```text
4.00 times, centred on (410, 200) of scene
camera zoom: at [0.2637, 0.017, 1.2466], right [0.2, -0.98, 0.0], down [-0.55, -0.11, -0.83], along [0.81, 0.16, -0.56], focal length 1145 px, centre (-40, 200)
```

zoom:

• **EXERCISE GOAL**: Identify and extract each line of the listing that contains "zoom".

• **ANSWER IN FULL**:
camera zoom: at [0.2637, 0.017, 1.2466], right [0.2, -0.98, 0.0], down [-0.55, -0.11, -0.83], along [0.81, 0.16, -0.56], focal length 1145 px, centre (-40, 200)
zoom:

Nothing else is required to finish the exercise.